(EXTRACTED TEXT)
Ray v. The Dufresne Spencer Group, LLC et al
Filing
39
ORDER denying 26 Motion for Summary Judgment. Signed by Magistrate Judge Roy Percy on 1/10/18. (cs)
IN THE UNITED STATES DISTRICT COURT
FOR THE NORTHERN DISTRICT OF MISSISSIPPI
OXFORD DIVISION
TINA RAY
PLAINTIFF
v.
CIVIL ACTION NO. 1:17-CV-71-RP
THE DUFRESNE SPENCER GROUP, LLC
d/b/a ASHLEY FURNITURE HOME STORE;
and JEFF ROGERS
DEFENDANT
MEMORANDUM OPINION
Defendants The Dufresne Spencer Group, LLC d/b/a Ashley Furniture Home Store and
Jeff Rogers (“Defendants”) have moved for summary judgment on Plaintiff’s Title VII claims
and request that the Court decline to exercise supplemental jurisdiction over Plaintiff’s state law
claims and dismiss the Complaint in its entirety. Docket 26. Defendants claim that Plaintiff has
failed to exhaust her administrative remedies and is therefore barred from pursuing her claims in
this court. Docket 27. Because both parties have consented to a magistrate judge conducting all
the proceedings in this case as provided in 28 U.S.C. § 636(c), the undersigned has the authority
to issue this opinion. Docket 14. After due consideration, the Court is ready to rule.
Factual and Procedural Background
Plaintiff Tina Ray (“Plaintiff”) filed her Complaint against Defendants on April 10, 2017.
Docket 1. Plaintiff’s Complaint seeks damages for Defendants’ alleged violation of Title VII of
the Civil Rights Act of 1964. Docket 1. Specifically, Plaintiff alleges four separate causes of
action identified as follows: (1) hostile work environment; (2) assault and battery; (3) quid pro
quo; and (4) intentional infliction of emotional distress. Id.
Prior to filing her Complaint, on November 4, 2016, Plaintiff submitted an Equal
Employment Opportunity Commission Intake Questionnaire outlining the alleged discrimination
against Defendants and providing a detailed narrative account of “willful sexual harassment (sex
discrimination) in violation of Title VII of the Civil Rights Act of 1964.” Docket 28-1 at 17-23.
Both the intake questionnaire and the narrative account bear Plaintiff’s handwritten signature.
Id. at 20, 22. In Plaintiff’s summary, she states “I am seeking damages, back pay, all benefits
owed, reinstatement, or in the alternative, front pay.” Id. at 22. On November 10, 2016, the
EEOC notified Defendants that an employment discrimination charge had been filed against
them and advised that “a perfected charge (EEOC Form 5) will be sent to you once it has been
received from the Charging Party.” Id. at 10-11.
In correspondence dated December 8, 2016, the Equal Employment Opportunity
Commission (EEOC) notified Plaintiff that “the document that you submitted to us [i.e. the
intake questionnaire] constitutes a charge of employment discrimination” and that Plaintiff’s
employer had been notified that she “filed a charge.” Id. at 8. The December 8, 2016 letter
requests that Plaintiff sign the Charge of Discrimination form attached and explains that the
signed form must be received “before we initiate an investigation.” Id. The letter clarifies that
“for purposes of meeting the deadline for filing a charge, the date of your original signed
document will be retained as the original filing date.” Id. Plaintiff states that she did not receive
this letter until after the EEOC dismissed her case on January 11, 2017.1 Docket 30-1 at 1.

(MATERIAL)
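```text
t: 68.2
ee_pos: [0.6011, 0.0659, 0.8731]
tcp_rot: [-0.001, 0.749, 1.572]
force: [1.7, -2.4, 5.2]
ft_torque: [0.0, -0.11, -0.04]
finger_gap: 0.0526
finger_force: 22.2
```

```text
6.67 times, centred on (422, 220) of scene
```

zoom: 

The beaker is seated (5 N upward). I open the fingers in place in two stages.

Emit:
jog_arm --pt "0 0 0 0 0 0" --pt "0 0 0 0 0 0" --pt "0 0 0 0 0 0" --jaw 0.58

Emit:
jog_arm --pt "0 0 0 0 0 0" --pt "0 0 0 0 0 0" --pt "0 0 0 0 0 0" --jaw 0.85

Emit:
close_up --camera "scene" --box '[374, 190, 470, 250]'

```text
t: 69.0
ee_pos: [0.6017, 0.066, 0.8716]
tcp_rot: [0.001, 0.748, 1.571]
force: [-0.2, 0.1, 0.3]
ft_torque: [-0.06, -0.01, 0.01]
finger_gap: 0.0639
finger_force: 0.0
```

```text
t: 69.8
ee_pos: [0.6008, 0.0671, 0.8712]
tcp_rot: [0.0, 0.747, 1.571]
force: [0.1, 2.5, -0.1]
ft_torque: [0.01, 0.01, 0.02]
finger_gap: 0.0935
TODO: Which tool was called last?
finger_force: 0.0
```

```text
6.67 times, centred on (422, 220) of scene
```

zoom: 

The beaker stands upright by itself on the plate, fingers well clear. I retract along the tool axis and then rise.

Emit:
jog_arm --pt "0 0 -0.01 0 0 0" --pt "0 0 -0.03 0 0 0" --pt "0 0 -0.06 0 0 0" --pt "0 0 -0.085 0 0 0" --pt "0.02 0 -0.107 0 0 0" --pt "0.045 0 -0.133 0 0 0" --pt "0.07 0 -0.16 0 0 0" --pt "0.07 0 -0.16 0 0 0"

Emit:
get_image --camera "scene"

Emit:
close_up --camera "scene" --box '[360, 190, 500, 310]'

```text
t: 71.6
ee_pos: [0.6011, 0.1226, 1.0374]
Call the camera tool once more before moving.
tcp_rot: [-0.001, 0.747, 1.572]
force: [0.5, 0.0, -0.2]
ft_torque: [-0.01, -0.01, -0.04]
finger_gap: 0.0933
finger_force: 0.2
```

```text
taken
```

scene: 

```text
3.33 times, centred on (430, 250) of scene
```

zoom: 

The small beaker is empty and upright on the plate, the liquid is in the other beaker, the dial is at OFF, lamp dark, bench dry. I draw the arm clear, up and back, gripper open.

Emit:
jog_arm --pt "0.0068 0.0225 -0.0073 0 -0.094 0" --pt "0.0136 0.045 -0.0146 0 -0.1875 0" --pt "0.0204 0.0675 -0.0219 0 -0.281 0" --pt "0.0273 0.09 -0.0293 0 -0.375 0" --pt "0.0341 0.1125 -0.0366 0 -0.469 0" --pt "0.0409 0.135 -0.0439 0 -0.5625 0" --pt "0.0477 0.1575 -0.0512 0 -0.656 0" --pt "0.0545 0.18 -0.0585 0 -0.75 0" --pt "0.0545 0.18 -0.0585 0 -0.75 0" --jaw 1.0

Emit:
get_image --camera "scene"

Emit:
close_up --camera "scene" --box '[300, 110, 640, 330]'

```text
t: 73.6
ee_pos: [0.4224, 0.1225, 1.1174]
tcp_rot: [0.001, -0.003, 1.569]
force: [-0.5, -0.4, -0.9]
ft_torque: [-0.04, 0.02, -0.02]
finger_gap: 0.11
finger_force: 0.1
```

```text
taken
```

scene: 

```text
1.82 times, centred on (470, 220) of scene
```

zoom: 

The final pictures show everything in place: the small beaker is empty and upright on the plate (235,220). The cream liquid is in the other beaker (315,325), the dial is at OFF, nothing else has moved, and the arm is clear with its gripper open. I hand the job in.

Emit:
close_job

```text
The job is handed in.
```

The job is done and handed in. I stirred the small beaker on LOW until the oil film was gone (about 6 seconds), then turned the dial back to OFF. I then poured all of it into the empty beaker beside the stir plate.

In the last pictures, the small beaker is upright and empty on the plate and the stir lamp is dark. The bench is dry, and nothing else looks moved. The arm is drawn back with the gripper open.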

(WRITTEN REQUEST 1) Your answer is an exact quotation from the extracted text: it starts at "Factual and Procedural" and ends at "28-1 at 17-23.".
(WRITTEN REQUEST 2) Your answer continues the extracted text from its final sentence.

(EXERCISE RESULT 1)
Factual and Procedural Background
Plaintiff Tina Ray (“Plaintiff”) filed her Complaint against Defendants on April 10, 2017.
Docket 1. Plaintiff’s Complaint seeks damages for Defendants’ alleged violation of Title VII of
the Civil Rights Act of 1964. Docket 1. Specifically, Plaintiff alleges four separate causes of
action identified as follows: (1) hostile work environment; (2) assault and battery; (3) quid pro
quo; and (4) intentional infliction of emotional distress. Id.
Prior to filing her Complaint, on November 4, 2016, Plaintiff submitted an Equal
Employment Opportunity Commission Intake Questionnaire outlining the alleged discrimination
against Defendants and providing a detailed narrative account of “willful sexual harassment (sex
discrimination) in violation of Title VII of the Civil Rights Act of 1964.” Docket 28-1 at 17-23.

(EXERCISE RESULT 2)
On January 11, 2017, the EEOC sent Plaintiff a Dismissal and Notice of Rights informing
Plaintiff that its file on her charge was being closed for “failure to cooperate.” Docket 28-1 at 1.
The notice states:
1
Plaintiff’s affidavit states that she did not receive the “November 8, 2015 letter from the EEOC advising that I
needed to sign the Charge of Discrimination (EEOC Form 5) until after my case had been dismissed by the EEOC
on January 11, 2017.” Docket 30-1 at 1. The Court notes that letter regarding the Charge of Discrimination is dated
December 8, 2016 and is correctly identified as the “EEOC December 8, 2016 correspondence to Plaintiff” in the
body of Plaintiff’s Response to Defendants’ Motion for Summary Judgment.” Docket 30 at 2.
This will be the only notice of dismissal and of your right to sue that we will send
you. You may file a lawsuit against the respondent(s) under federal law based on
this charge in federal or state court. Your lawsuit must be filed WITHIN 90
DAYS of your receipt of this notice; or your right to sue based on this charge
will be lost.”
Id. Consequently, on April 10, 2017, Plaintiff filed her Complaint in this action. Docket 1.
Plaintiff states that upon receiving the Dismissal and Notice of Rights, she requested
reconsideration which was denied in correspondence dated June 26, 2017. Docket 31 at 4; 30-5
at 1. This correspondence states “you have the right to file a complaint in court based on your
charge of discrimination. You must file your complaint in court within 90 days of the date on
which you received the Dismissal and Notice of Rights.” Docket 30-5 at 1.
After Defendants filed their Motion for Summary Judgment alleging that Plaintiff is
barred from filing suit because she failed to perfect her Charge of Discrimination, Plaintiff
submitted the signed Charge of Discrimination on September 7, 2017. Docket 30-6.
Standard of Review
Under Federal Rule of Civil Procedure 56(c), a party is entitled to summary judgment “if
the pleadings, depositions, answers to interrogatories, and admissions on file, together with the
affidavits, if any, show that there is no genuine issue as to any material fact and that the moving
party is entitled to judgment as a matter of law.” Celotex Corp. v. Catrett, 477 U.S. 317, 322
(1986). On a motion for summary judgment, the movant has the initial burden of showing the
absence of a genuine issue of material fact. Id. at 325. Under Rule 56(e) of the Federal Rules of
Civil Procedure, the burden then shifts to the non-movant to go beyond the pleadings and “by ...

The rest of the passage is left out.